The Wall Street Journal said Thursday that U.S. lawmakers "want to make the yuan a scapegoat and risk a trade war with China," referring to the U.S. Senators' bill proposed Tuesday to call for China to appreciate its currency yuan.
"China is right to resist these calls, not least because a large revaluation could damage China's growth," the Wall Street Journal said in its Review and Outlook column. "China has helped to lead the global economy out of this recession, and the world needs that to continue."
In another article titled "Pressing China on the yuan won't work," which was published by the Time magazine website on Wednesday, Michael Schuman said that the Schumer bill "clearly shows how politicized the yuan has become."
The article said that Beijing is "an easy target for Americans worried by high unemployment and an uncertain recovery to blame for the country's economic woes."
But "a stronger yuan isn't a panacea to American economic problems."

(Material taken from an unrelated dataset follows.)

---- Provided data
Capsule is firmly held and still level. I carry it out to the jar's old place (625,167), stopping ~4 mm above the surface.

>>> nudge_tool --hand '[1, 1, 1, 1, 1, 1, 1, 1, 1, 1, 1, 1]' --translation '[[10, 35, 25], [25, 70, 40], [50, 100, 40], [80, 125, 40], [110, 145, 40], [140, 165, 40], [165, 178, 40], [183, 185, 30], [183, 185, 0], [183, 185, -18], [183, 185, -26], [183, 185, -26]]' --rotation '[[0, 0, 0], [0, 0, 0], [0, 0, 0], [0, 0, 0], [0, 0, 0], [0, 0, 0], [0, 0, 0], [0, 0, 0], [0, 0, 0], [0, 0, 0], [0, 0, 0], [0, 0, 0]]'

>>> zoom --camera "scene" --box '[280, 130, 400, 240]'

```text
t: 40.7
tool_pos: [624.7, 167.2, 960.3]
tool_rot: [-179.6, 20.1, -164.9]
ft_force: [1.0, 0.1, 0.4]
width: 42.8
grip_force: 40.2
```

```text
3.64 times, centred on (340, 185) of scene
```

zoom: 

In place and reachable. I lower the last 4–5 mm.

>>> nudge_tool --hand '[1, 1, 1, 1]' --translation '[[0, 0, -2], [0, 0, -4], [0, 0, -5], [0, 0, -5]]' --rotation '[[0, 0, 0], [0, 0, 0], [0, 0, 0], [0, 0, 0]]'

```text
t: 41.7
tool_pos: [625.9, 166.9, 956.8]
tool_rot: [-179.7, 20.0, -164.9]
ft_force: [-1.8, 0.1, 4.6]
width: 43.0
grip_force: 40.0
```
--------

Schuman said that "there is a belief that if China allowed the yuan to appreciate, U.S. industry would become more competitive and the giant trade deficit with China would evaporate. But that could very well be wishful thinking."
He pointed out that when the yuan was appreciating against the U.S. dollar, from 2005 to 2008, the U.S. trade deficit with China actually increased.
"In fact, a stronger yuan might actually be detrimental to the U.S. economy in certain key ways," he said.
A more expensive yuan is making all of those Chinese goods at your local Wal-Mart more expensive -- and that's not good for a U. S. consumer already burdened by debt and job instability.
Besides, the U.S. cannot reverse the greater trends set in motion by globalization by altering the value of the yuan.
Schuman said that if China morphs into a more expensive place to manufacture (which will inevitably happen over time) there is no shortage of other countries with lower costs that can replace China as a base for exporters of consumer goods. Exporters might move to Vietnam, India, Indonesia, Bangladesh, and so on.
The article also said that the Chinese are highly sensitive to criticism and pressure on this front, and threats from the U.S. Senate only corners Beijing into a position where it becomes politically difficult for the government to take any action.